⟨

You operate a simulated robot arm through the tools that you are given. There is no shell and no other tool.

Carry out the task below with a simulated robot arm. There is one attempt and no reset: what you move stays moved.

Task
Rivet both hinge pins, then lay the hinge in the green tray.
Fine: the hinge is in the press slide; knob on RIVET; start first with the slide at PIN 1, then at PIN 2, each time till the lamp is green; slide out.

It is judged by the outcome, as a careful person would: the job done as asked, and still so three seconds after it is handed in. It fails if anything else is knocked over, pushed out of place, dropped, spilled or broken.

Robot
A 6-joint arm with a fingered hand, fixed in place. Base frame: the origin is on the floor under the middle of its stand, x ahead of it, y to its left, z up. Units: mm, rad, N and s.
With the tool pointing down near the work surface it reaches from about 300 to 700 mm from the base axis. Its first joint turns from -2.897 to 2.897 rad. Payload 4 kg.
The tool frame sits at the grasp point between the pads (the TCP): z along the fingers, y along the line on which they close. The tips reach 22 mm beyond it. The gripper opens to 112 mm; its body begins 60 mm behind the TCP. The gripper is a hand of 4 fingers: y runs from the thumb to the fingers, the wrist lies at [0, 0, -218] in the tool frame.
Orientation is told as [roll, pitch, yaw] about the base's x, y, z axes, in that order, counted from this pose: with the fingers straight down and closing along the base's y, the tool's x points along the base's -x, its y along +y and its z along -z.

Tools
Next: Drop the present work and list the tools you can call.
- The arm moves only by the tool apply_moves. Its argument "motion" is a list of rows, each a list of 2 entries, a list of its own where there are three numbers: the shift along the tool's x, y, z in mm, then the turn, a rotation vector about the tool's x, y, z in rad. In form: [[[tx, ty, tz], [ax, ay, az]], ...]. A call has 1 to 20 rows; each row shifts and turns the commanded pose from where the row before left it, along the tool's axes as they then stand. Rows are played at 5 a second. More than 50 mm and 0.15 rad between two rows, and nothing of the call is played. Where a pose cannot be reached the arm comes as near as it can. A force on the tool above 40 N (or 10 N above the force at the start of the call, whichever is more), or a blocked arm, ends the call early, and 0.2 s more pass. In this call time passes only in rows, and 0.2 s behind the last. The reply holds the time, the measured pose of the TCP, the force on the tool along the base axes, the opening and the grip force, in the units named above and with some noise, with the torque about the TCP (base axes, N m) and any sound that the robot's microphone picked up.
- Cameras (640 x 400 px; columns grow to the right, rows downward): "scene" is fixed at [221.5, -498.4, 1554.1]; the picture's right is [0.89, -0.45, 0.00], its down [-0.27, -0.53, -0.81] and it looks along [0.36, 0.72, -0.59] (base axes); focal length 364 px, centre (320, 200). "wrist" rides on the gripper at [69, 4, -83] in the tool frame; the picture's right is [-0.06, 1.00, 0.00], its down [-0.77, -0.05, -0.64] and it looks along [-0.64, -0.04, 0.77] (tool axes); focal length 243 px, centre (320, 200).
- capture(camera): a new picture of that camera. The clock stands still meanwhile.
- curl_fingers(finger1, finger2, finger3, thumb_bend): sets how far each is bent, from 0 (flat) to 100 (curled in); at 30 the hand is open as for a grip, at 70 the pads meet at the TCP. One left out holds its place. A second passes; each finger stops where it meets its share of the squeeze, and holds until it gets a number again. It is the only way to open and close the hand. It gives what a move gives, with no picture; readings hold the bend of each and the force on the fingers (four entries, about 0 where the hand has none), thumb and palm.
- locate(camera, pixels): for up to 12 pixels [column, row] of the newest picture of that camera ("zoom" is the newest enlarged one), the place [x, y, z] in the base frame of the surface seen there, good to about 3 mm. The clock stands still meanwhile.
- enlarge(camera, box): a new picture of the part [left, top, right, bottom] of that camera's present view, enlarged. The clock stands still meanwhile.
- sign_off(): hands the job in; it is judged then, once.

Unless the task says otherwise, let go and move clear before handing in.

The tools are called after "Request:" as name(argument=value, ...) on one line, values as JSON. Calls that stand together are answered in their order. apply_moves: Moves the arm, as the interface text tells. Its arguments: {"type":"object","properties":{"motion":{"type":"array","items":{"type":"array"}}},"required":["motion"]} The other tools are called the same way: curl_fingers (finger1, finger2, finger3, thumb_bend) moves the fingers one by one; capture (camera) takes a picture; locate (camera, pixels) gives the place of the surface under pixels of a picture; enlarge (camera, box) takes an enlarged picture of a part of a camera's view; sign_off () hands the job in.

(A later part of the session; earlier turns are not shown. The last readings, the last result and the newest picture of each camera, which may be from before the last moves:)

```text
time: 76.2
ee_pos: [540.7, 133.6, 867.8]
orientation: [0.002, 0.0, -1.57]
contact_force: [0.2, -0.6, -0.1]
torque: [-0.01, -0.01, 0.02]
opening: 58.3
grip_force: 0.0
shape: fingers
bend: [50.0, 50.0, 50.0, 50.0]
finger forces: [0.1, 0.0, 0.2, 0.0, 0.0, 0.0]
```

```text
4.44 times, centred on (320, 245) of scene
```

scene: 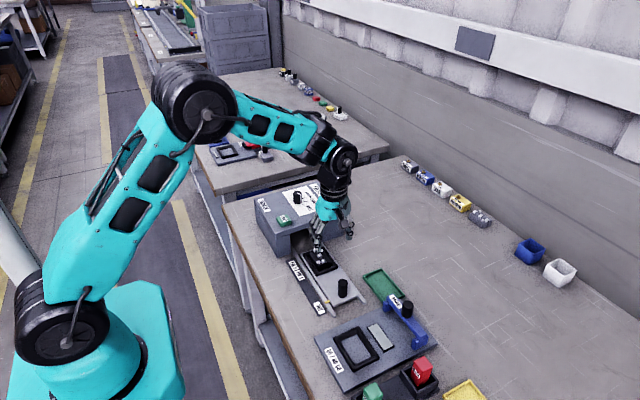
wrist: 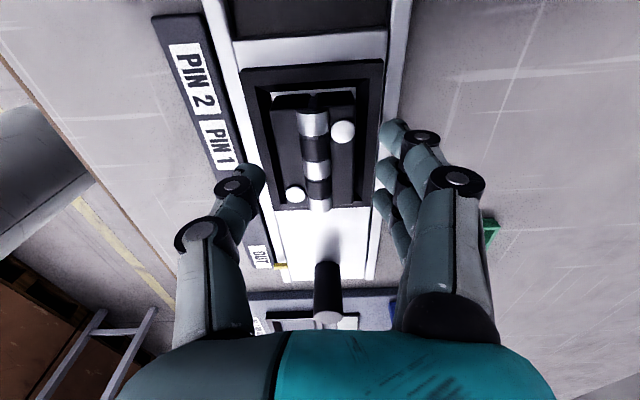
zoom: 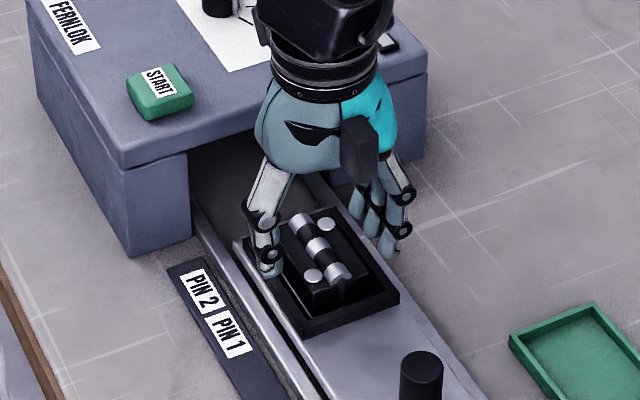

⟩

#### WORK INSTRUCTIONS:
Extract the lines above, from the first one through the one containing "A 6-joint arm", and return only those, unchanged.

#### WRITTEN SOLUTION:
You operate a simulated robot arm through the tools that you are given. There is no shell and no other tool.

Carry out the task below with a simulated robot arm. There is one attempt and no reset: what you move stays moved.

Task
Rivet both hinge pins, then lay the hinge in the green tray.
Fine: the hinge is in the press slide; knob on RIVET; start first with the slide at PIN 1, then at PIN 2, each time till the lamp is green; slide out.

It is judged by the outcome, as a careful person would: the job done as asked, and still so three seconds after it is handed in. It fails if anything else is knocked over, pushed out of place, dropped, spilled or broken.

Robot
A 6-joint arm with a fingered hand, fixed in place. Base frame: the origin is on the floor under the middle of its stand, x ahead of it, y to its left, z up. Units: mm, rad, N and s.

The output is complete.